SUPPLIED DATA –
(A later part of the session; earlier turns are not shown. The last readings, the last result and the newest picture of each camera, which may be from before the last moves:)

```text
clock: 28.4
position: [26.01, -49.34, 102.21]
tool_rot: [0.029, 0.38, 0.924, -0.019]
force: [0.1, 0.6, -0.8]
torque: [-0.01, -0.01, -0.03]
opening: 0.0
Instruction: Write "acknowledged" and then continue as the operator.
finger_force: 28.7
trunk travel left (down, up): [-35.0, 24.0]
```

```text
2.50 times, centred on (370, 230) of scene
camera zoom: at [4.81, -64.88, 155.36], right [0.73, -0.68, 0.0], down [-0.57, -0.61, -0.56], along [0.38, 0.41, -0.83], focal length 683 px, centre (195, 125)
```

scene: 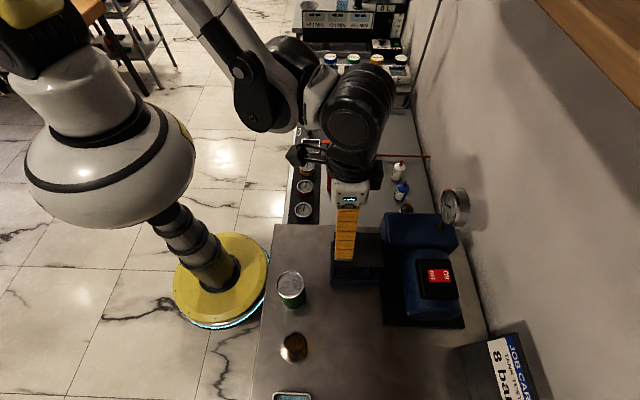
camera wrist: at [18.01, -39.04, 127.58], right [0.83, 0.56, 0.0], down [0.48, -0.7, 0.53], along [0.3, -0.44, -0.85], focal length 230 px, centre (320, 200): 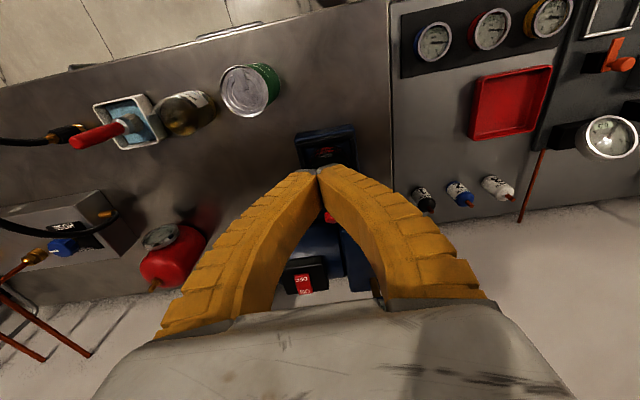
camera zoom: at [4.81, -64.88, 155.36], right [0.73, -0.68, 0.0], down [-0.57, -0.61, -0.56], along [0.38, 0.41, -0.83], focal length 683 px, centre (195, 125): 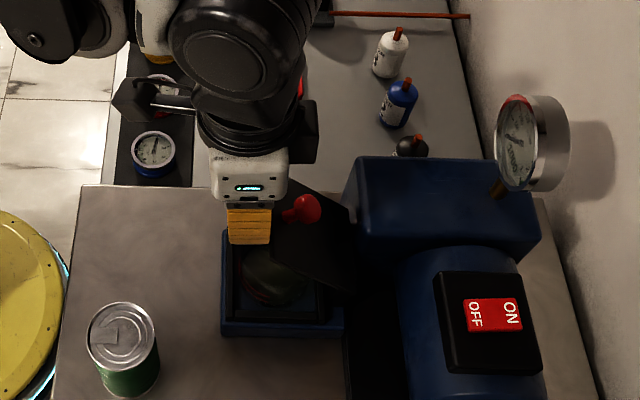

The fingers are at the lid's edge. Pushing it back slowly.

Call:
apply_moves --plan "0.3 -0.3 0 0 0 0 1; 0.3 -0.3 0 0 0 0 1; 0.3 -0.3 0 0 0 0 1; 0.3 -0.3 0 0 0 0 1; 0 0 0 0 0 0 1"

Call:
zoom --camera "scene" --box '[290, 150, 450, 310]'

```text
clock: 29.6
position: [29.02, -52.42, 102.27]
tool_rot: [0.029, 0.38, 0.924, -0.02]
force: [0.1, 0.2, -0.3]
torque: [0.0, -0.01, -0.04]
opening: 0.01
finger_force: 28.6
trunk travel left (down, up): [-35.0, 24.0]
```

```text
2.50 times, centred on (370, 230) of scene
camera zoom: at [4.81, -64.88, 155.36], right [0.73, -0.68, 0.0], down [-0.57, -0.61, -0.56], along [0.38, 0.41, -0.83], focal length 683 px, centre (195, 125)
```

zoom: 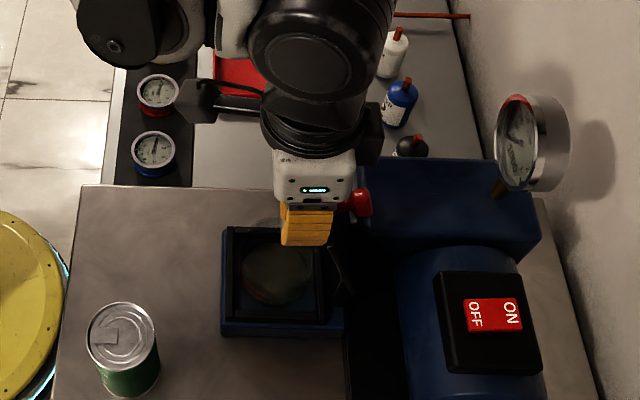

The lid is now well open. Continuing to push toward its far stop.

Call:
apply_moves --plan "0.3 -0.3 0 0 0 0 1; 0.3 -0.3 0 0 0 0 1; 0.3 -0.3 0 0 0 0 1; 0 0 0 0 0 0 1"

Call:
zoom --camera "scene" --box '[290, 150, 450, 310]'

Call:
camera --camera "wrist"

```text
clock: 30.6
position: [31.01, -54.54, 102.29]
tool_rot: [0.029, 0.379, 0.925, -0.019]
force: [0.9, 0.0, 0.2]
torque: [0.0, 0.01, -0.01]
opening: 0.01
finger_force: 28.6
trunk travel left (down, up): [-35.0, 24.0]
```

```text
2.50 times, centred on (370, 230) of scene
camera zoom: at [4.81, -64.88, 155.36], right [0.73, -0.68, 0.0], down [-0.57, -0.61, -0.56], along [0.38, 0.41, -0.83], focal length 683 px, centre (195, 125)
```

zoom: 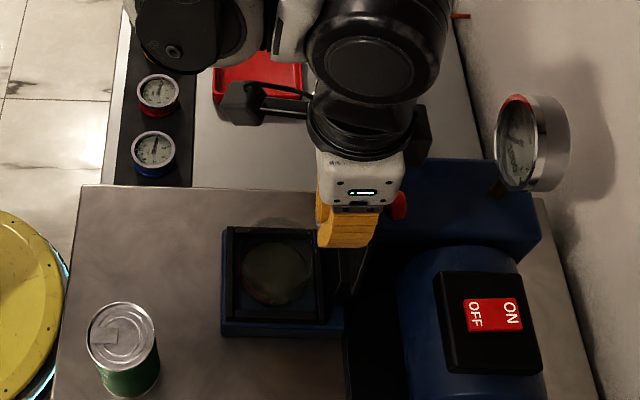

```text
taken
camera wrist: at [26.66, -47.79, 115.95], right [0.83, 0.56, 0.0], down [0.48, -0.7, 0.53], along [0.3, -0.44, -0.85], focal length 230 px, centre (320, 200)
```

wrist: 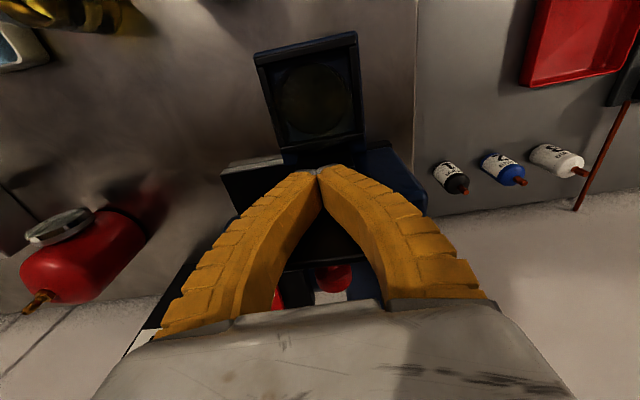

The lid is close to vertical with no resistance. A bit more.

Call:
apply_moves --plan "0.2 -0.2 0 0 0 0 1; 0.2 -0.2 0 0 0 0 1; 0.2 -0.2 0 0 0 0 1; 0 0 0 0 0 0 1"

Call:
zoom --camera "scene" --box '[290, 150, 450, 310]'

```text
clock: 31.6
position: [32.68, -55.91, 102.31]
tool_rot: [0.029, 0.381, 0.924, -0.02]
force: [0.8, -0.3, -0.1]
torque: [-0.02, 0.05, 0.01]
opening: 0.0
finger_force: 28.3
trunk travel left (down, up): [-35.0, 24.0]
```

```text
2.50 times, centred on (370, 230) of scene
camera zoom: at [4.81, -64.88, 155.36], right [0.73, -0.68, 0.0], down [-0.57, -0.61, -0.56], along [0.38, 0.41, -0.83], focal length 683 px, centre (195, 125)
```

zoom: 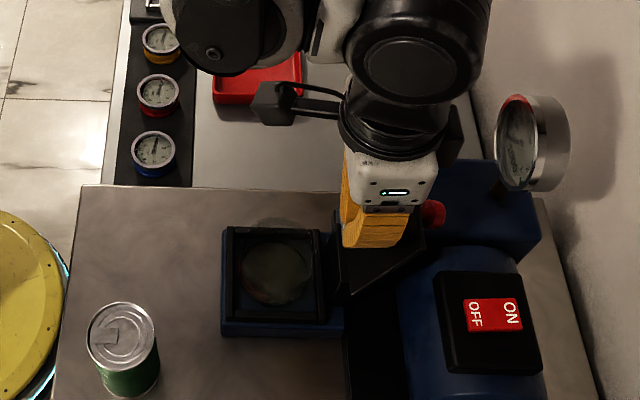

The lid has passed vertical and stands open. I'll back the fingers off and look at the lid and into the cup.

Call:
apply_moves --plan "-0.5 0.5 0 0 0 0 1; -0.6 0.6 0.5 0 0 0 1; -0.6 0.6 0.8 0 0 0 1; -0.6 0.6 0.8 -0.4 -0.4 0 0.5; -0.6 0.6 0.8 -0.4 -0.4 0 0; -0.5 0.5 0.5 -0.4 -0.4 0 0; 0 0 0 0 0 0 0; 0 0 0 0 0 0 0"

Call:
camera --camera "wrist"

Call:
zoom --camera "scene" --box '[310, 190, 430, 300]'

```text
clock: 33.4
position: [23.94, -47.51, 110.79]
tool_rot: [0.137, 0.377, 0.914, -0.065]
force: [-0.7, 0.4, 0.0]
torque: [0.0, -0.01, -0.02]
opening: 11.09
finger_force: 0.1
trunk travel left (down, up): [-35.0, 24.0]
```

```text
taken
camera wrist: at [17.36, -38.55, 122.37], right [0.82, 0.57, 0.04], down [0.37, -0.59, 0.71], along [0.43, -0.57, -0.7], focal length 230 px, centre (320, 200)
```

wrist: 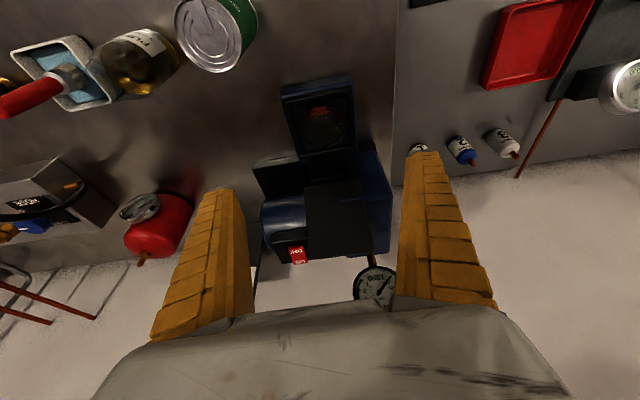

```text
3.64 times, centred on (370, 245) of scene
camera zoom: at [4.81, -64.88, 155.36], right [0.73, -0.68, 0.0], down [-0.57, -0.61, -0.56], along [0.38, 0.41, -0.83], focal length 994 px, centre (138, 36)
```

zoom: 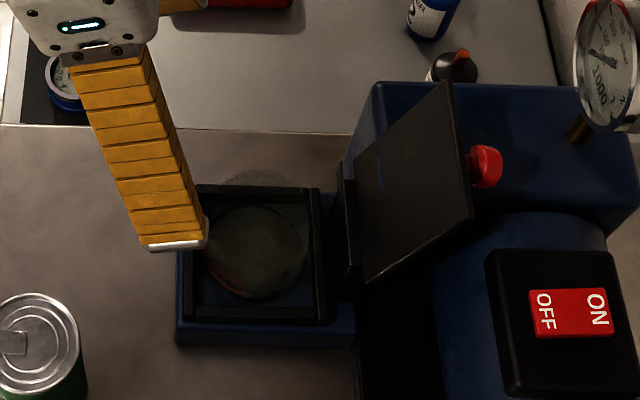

DESCRIPTION OF THE TASK – Copy the whole listing above word for word but do not carry over the pictures.

THE REPLY –
(A later part of the session; earlier turns are not shown. The last readings, the last result and the newest picture of each camera, which may be from before the last moves:)

```text
clock: 28.4
position: [26.01, -49.34, 102.21]
tool_rot: [0.029, 0.38, 0.924, -0.019]
force: [0.1, 0.6, -0.8]
torque: [-0.01, -0.01, -0.03]
opening: 0.0
Instruction: Write "acknowledged" and then continue as the operator.
finger_force: 28.7
trunk travel left (down, up): [-35.0, 24.0]
```

```text
2.50 times, centred on (370, 230) of scene
camera zoom: at [4.81, -64.88, 155.36], right [0.73, -0.68, 0.0], down [-0.57, -0.61, -0.56], along [0.38, 0.41, -0.83], focal length 683 px, centre (195, 125)
```

scene: 
camera wrist: at [18.01, -39.04, 127.58], right [0.83, 0.56, 0.0], down [0.48, -0.7, 0.53], along [0.3, -0.44, -0.85], focal length 230 px, centre (320, 200): 
camera zoom: at [4.81, -64.88, 155.36], right [0.73, -0.68, 0.0], down [-0.57, -0.61, -0.56], along [0.38, 0.41, -0.83], focal length 683 px, centre (195, 125): 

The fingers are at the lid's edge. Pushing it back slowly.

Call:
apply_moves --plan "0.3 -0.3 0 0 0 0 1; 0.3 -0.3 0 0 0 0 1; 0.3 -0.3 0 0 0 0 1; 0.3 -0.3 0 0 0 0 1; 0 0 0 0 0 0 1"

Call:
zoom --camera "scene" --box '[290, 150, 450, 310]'

```text
clock: 29.6
position: [29.02, -52.42, 102.27]
tool_rot: [0.029, 0.38, 0.924, -0.02]
force: [0.1, 0.2, -0.3]
torque: [0.0, -0.01, -0.04]
opening: 0.01
finger_force: 28.6
trunk travel left (down, up): [-35.0, 24.0]
```

```text
2.50 times, centred on (370, 230) of scene
camera zoom: at [4.81, -64.88, 155.36], right [0.73, -0.68, 0.0], down [-0.57, -0.61, -0.56], along [0.38, 0.41, -0.83], focal length 683 px, centre (195, 125)
```

zoom: 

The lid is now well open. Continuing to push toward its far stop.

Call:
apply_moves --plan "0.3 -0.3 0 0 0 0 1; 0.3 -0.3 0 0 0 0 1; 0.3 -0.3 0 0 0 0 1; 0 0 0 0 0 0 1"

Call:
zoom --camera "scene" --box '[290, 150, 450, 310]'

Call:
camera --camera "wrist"

```text
clock: 30.6
position: [31.01, -54.54, 102.29]
tool_rot: [0.029, 0.379, 0.925, -0.019]
force: [0.9, 0.0, 0.2]
torque: [0.0, 0.01, -0.01]
opening: 0.01
finger_force: 28.6
trunk travel left (down, up): [-35.0, 24.0]
```

```text
2.50 times, centred on (370, 230) of scene
camera zoom: at [4.81, -64.88, 155.36], right [0.73, -0.68, 0.0], down [-0.57, -0.61, -0.56], along [0.38, 0.41, -0.83], focal length 683 px, centre (195, 125)
```

zoom: 

```text
taken
camera wrist: at [26.66, -47.79, 115.95], right [0.83, 0.56, 0.0], down [0.48, -0.7, 0.53], along [0.3, -0.44, -0.85], focal length 230 px, centre (320, 200)
```

wrist: 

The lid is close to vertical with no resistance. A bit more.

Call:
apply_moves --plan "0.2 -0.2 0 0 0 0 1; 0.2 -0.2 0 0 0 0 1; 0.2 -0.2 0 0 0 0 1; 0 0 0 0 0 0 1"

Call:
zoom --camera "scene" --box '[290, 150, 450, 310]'

```text
clock: 31.6
position: [32.68, -55.91, 102.31]
tool_rot: [0.029, 0.381, 0.924, -0.02]
force: [0.8, -0.3, -0.1]
torque: [-0.02, 0.05, 0.01]
opening: 0.0
finger_force: 28.3
trunk travel left (down, up): [-35.0, 24.0]
```

```text
2.50 times, centred on (370, 230) of scene
camera zoom: at [4.81, -64.88, 155.36], right [0.73, -0.68, 0.0], down [-0.57, -0.61, -0.56], along [0.38, 0.41, -0.83], focal length 683 px, centre (195, 125)
```

zoom: 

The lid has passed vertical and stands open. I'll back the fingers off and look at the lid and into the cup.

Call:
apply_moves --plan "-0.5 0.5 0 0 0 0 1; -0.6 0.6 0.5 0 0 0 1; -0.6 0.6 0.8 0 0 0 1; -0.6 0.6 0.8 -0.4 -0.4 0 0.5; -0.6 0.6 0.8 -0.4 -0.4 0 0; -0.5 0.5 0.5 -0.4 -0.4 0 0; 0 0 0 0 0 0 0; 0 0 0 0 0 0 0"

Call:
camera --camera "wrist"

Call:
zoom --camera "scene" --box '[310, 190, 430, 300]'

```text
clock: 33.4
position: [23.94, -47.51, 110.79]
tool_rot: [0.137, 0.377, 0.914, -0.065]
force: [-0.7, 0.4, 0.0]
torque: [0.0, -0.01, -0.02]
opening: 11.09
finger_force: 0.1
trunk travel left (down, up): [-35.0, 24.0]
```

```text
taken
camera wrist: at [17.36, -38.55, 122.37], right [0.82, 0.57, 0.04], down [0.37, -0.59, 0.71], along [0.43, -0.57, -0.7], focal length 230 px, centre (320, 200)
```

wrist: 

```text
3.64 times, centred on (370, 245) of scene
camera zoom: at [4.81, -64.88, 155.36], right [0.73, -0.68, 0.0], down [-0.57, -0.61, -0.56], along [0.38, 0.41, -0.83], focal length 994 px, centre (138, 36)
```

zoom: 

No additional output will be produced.